→ Exercise objective
Search the data for the string "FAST" and gather each line it is in.

○ ○ ○ ○ ○ ○ ○

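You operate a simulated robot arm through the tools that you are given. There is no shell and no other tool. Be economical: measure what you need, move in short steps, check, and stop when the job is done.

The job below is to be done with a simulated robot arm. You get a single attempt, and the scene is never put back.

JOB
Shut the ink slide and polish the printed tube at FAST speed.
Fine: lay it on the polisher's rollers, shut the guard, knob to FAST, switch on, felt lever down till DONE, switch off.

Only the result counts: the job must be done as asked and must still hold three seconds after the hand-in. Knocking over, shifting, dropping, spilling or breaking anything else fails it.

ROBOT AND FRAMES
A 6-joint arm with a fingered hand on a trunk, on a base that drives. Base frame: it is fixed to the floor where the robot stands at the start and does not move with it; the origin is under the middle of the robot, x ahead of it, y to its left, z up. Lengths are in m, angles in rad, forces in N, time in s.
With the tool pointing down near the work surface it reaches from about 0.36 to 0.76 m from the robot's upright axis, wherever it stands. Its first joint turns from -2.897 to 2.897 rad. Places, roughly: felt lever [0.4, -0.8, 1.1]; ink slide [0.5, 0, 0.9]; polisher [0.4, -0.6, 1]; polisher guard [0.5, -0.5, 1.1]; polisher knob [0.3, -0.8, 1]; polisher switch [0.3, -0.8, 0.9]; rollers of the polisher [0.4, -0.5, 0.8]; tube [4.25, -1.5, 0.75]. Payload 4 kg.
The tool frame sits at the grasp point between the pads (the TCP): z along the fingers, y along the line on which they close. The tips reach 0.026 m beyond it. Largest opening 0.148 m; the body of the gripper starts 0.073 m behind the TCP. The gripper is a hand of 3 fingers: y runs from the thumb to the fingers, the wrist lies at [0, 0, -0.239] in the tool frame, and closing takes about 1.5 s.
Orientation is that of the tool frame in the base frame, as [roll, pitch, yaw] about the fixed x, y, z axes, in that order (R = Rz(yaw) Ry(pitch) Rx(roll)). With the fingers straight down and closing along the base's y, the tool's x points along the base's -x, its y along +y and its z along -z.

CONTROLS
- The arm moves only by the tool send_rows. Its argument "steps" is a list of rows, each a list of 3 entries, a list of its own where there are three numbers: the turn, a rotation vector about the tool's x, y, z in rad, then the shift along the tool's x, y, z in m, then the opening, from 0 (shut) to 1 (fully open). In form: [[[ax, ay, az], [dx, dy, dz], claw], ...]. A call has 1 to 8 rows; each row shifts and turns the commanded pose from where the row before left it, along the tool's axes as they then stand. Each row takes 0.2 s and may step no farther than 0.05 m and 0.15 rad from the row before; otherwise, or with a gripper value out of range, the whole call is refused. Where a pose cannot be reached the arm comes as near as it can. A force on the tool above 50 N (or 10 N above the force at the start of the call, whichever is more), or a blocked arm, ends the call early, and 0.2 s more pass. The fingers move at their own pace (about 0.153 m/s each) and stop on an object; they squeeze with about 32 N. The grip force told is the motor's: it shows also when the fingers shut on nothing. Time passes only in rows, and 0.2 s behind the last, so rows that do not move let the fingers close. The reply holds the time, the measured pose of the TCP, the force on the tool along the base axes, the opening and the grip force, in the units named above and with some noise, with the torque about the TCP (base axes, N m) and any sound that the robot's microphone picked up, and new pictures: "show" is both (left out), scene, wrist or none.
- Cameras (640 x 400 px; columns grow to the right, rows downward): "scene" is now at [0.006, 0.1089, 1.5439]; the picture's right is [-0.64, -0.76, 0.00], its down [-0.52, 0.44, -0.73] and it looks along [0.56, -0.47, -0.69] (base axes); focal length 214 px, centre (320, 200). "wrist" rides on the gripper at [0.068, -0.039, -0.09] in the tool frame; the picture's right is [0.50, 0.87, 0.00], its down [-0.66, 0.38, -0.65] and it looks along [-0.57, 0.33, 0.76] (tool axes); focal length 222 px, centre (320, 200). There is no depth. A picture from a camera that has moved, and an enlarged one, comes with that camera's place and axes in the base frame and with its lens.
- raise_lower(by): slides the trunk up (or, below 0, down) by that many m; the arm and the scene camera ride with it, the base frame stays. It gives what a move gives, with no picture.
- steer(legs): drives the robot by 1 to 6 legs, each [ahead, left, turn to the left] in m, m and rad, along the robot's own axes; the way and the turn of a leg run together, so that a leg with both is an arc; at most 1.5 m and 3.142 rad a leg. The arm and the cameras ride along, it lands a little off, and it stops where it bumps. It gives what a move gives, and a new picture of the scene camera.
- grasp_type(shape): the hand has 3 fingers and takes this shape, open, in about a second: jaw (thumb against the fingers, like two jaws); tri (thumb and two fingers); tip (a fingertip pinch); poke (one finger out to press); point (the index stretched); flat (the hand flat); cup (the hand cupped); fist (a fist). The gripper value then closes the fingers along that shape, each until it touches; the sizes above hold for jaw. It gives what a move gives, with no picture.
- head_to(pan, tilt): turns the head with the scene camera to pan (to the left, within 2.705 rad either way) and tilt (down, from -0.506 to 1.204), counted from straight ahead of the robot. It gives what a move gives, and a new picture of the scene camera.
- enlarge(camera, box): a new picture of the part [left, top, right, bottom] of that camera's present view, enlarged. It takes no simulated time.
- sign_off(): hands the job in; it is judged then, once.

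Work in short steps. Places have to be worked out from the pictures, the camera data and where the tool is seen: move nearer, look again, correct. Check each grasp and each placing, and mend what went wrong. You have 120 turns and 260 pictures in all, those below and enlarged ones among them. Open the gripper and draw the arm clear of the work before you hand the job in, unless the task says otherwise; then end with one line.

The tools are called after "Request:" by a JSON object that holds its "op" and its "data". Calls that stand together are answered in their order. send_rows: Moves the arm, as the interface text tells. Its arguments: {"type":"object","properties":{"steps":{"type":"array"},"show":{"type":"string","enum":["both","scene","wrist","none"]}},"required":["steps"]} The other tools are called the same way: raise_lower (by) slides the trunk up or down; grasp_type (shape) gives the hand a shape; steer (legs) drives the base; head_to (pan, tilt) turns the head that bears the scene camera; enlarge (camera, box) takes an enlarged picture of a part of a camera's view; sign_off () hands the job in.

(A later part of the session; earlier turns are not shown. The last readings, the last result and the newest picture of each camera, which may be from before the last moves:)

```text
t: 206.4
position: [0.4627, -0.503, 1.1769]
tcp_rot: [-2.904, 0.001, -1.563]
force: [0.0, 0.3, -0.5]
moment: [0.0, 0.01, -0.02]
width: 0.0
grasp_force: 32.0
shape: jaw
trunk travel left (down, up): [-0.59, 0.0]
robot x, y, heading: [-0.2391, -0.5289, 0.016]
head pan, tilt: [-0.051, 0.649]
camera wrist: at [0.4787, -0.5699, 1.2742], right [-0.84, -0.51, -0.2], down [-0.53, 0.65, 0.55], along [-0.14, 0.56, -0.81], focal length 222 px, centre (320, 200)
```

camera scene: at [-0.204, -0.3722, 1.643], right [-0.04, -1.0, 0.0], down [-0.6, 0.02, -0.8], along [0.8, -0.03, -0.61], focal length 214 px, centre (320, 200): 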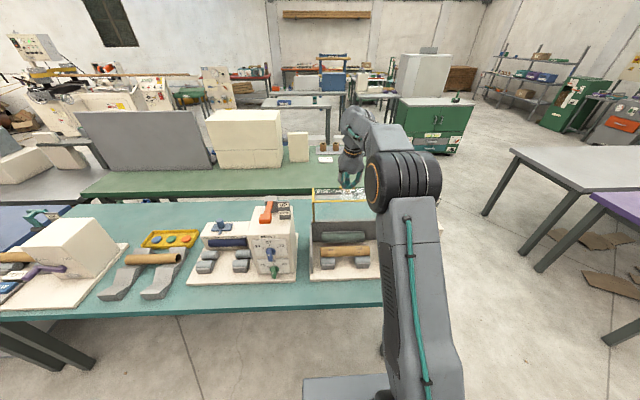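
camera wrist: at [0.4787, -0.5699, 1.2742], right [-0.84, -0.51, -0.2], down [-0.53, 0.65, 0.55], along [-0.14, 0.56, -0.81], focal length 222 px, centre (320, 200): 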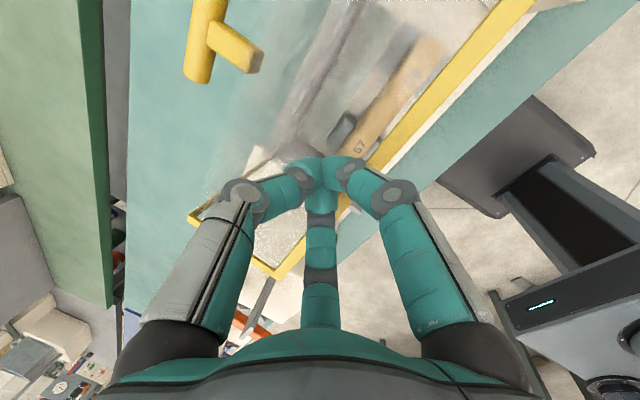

○ ○ ○ ○ ○ ○ ○

→ Output of the task
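Shut the ink slide and polish the printed tube at FAST speed.
Fine: lay it on the polisher's rollers, shut the guard, knob to FAST, switch on, felt lever down till DONE, switch off.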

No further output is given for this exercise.